- _Given exercise_:
Pick out every line that holds the string "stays" and copy it.

━━ Data section ━━

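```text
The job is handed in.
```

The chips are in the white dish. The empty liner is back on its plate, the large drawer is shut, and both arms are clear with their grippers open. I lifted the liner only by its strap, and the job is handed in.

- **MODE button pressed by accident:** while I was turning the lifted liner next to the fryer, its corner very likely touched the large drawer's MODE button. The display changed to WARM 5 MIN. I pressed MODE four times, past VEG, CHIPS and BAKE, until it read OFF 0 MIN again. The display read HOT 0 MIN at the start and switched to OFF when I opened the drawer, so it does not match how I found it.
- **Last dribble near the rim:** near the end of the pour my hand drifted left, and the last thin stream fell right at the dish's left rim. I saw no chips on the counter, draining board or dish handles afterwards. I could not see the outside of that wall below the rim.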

━━━
━━ Data section ━━

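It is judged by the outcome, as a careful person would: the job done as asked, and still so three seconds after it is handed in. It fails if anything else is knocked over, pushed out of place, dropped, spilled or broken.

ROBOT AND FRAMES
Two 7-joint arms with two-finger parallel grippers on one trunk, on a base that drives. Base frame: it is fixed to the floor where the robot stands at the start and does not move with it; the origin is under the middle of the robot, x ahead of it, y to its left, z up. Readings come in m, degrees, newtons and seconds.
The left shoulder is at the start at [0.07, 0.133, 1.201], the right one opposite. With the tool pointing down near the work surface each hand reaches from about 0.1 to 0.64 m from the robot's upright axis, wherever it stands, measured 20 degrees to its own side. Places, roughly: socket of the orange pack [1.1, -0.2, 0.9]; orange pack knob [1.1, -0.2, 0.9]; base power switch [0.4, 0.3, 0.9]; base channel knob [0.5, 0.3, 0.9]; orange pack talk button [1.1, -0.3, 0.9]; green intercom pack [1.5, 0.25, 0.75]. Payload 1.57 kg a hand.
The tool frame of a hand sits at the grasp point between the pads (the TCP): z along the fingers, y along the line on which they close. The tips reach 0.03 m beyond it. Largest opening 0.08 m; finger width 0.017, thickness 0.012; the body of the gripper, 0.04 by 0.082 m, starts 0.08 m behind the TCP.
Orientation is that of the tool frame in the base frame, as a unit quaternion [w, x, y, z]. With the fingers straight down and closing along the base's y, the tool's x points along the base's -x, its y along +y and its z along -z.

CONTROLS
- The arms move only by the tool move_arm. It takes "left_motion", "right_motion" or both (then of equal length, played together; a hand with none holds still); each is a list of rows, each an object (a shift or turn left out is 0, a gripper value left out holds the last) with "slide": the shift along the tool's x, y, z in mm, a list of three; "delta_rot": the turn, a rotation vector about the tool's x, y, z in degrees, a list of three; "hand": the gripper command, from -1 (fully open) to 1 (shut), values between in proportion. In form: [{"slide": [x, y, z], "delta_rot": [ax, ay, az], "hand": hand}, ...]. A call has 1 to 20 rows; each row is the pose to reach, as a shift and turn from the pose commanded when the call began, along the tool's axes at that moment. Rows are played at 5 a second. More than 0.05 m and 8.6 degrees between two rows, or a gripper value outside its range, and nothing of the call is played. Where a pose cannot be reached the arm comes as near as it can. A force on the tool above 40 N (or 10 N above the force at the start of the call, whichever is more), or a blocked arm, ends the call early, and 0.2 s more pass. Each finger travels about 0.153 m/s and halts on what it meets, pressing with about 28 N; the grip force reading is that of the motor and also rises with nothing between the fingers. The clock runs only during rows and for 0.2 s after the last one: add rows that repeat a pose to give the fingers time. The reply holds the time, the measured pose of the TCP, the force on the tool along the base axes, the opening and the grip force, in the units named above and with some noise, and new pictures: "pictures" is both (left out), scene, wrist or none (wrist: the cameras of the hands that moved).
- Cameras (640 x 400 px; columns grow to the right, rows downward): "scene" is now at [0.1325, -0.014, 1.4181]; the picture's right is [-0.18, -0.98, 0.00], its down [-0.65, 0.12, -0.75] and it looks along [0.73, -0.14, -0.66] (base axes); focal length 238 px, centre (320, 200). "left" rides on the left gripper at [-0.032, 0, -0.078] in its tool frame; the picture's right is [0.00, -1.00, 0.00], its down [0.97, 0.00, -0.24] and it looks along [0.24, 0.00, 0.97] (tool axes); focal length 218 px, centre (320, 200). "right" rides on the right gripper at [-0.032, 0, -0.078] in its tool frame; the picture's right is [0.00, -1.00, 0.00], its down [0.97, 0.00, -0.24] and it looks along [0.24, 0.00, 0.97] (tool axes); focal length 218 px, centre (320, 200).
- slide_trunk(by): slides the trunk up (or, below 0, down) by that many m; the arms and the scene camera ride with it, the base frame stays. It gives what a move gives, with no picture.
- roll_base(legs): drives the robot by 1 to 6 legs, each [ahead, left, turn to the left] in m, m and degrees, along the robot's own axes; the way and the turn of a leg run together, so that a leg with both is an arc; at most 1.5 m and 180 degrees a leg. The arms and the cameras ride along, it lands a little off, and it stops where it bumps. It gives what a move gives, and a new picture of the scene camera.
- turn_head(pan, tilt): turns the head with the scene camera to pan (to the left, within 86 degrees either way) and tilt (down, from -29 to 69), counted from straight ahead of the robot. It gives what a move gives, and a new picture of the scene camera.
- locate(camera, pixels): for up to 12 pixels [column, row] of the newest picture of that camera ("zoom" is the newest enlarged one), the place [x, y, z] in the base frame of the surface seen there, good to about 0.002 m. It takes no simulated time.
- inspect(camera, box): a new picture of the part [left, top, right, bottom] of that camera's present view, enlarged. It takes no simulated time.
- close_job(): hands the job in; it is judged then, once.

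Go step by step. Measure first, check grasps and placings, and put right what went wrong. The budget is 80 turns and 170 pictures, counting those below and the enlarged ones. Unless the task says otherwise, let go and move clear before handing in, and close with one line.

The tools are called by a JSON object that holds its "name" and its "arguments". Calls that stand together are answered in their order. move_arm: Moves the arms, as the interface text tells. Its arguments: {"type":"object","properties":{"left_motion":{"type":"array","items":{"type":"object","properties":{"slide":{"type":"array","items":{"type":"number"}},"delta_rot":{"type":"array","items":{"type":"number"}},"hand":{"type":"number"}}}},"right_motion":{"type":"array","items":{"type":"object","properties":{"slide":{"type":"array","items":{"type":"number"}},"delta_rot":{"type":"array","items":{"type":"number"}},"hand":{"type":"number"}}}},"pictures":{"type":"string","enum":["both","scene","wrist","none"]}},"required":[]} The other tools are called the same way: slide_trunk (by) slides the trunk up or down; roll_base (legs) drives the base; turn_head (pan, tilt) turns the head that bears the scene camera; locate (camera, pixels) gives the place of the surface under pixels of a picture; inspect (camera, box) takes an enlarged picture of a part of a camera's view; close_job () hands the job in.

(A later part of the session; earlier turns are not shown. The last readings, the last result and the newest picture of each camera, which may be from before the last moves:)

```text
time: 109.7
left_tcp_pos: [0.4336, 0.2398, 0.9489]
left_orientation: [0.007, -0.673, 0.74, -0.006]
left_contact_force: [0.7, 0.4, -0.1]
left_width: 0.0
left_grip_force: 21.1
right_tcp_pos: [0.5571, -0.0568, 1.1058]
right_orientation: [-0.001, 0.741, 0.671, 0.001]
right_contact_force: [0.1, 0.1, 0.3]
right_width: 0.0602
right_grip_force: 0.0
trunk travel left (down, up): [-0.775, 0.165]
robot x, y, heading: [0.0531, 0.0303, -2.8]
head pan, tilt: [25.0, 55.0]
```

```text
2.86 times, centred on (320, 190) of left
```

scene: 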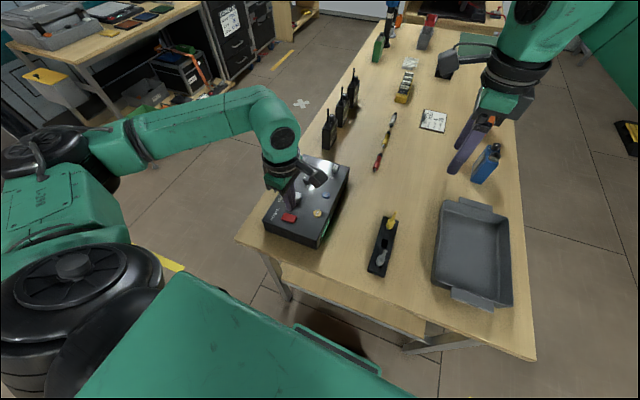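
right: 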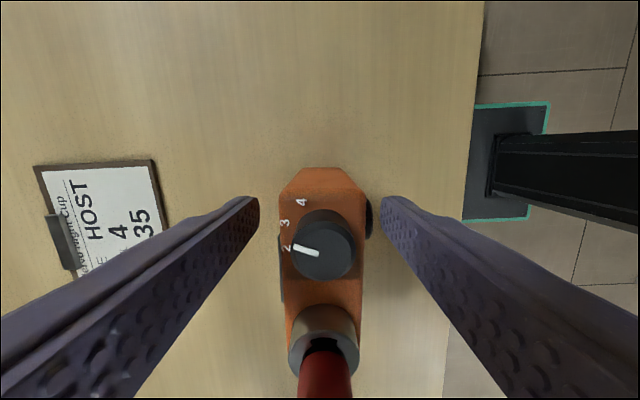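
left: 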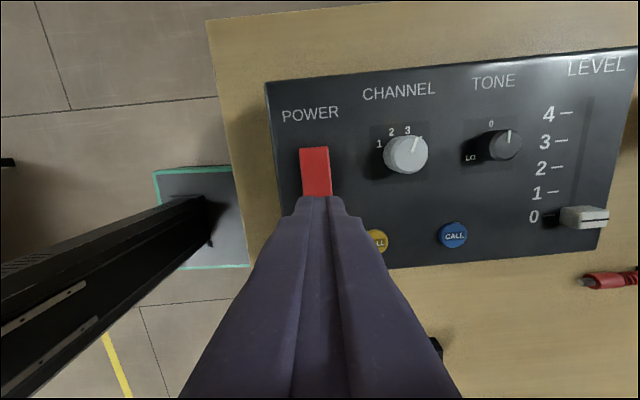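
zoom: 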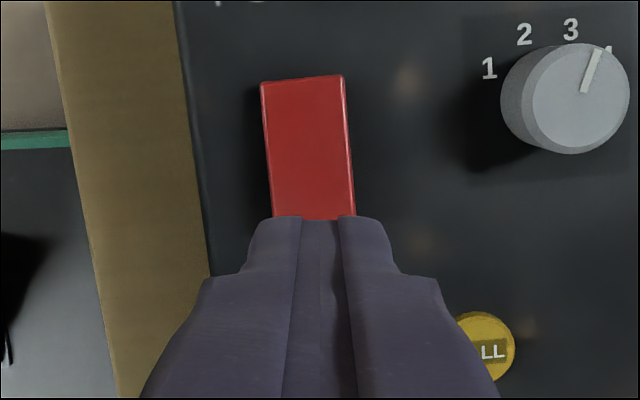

━━━
━━ Data section ━━

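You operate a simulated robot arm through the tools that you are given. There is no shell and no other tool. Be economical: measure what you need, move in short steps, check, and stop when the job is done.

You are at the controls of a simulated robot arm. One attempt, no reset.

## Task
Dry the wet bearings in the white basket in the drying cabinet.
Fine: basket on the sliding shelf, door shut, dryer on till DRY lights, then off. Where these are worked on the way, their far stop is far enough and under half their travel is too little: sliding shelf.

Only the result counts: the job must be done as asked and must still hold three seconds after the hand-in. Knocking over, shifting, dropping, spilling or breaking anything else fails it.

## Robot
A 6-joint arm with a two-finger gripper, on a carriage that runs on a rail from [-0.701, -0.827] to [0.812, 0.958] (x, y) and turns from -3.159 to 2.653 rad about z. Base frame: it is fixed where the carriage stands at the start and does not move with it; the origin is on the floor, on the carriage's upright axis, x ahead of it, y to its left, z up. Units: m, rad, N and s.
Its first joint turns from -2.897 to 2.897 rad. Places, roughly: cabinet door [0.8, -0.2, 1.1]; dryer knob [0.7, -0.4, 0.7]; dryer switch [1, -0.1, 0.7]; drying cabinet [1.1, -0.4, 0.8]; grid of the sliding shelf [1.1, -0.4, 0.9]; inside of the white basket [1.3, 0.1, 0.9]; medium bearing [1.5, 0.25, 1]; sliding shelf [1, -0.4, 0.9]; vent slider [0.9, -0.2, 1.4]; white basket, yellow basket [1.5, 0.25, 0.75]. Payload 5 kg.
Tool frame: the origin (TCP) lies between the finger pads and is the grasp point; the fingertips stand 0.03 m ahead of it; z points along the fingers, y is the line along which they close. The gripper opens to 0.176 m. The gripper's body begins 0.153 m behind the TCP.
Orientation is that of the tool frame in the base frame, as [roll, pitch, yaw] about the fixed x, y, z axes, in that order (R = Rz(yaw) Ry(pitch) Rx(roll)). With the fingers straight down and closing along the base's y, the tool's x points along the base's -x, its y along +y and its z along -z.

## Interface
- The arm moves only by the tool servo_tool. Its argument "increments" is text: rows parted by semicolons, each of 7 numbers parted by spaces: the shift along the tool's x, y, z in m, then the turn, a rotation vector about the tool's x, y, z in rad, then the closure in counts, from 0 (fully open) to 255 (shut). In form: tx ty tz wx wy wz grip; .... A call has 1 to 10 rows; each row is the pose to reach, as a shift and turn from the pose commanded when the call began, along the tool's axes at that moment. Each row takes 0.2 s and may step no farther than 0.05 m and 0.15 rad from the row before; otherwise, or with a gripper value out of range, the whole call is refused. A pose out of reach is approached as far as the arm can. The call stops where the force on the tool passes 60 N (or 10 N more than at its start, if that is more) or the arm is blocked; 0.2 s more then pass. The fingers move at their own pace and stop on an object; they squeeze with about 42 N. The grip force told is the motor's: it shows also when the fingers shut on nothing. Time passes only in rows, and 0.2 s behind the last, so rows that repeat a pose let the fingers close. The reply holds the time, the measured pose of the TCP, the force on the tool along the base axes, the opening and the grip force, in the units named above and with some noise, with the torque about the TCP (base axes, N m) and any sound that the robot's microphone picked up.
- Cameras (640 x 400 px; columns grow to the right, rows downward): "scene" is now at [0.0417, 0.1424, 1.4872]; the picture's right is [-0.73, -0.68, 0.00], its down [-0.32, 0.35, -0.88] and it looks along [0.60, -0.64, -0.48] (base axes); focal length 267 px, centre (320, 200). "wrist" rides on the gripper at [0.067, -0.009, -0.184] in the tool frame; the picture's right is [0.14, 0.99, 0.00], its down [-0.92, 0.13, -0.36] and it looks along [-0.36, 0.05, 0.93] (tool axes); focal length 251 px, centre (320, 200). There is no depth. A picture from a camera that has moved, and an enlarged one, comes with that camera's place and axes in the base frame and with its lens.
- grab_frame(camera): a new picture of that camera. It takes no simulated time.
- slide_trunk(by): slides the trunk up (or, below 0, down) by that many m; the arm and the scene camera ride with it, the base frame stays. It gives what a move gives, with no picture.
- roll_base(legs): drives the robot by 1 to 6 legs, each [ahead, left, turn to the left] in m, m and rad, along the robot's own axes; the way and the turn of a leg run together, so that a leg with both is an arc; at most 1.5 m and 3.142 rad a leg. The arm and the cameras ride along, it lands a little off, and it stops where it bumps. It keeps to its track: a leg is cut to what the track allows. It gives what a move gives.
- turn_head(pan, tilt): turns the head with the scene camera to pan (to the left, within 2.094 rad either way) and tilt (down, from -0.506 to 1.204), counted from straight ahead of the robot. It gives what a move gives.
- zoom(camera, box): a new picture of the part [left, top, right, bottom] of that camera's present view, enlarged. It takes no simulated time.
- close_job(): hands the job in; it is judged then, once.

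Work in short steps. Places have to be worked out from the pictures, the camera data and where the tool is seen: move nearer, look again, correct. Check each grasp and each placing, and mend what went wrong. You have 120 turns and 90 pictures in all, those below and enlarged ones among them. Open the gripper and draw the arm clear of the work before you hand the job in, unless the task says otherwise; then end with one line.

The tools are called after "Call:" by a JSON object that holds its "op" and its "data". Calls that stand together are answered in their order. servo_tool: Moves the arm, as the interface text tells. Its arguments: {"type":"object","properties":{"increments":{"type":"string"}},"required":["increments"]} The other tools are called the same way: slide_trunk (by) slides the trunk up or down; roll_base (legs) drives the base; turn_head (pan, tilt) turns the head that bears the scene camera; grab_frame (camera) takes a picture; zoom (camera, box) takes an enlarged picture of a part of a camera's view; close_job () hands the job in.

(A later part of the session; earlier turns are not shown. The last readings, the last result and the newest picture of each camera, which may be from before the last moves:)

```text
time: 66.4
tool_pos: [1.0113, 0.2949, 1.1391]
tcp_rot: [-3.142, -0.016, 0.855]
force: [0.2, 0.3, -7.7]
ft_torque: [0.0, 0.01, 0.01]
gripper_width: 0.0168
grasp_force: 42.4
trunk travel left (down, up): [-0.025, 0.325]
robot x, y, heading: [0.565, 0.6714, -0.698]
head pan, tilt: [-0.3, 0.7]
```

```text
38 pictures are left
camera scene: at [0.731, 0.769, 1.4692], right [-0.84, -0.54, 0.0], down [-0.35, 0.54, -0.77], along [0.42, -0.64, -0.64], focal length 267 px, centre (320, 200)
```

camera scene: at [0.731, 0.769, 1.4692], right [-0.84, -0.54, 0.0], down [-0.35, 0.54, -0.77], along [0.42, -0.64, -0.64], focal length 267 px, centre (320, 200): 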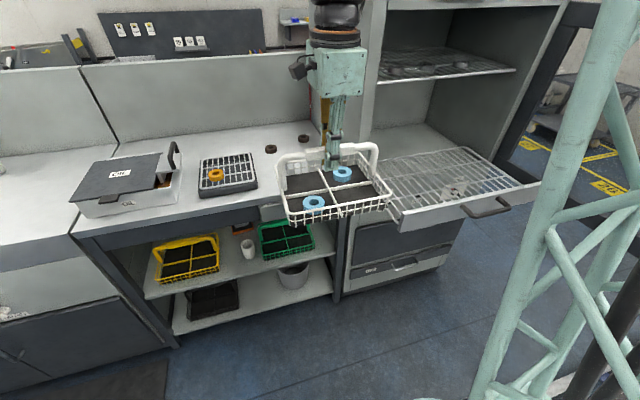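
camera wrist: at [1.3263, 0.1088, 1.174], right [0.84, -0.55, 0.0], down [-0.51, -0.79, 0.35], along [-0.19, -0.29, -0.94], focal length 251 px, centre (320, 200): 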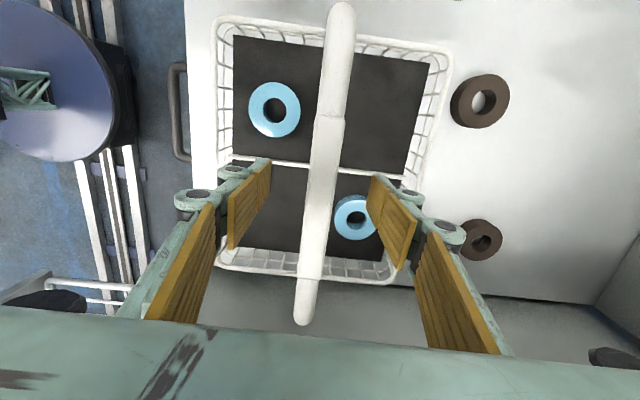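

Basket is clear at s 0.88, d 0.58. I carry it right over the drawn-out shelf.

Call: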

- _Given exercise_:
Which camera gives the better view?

━━━

- _Final result_:
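- slide_trunk(by): slides the trunk up (or, below 0, down) by that many m; the arms and the scene camera ride with it, the base frame stays. It gives what a move gives, with no picture.
- slide_trunk(by): slides the trunk up (or, below 0, down) by that many m; the arm and the scene camera ride with it, the base frame stays. It gives what a move gives, with no picture.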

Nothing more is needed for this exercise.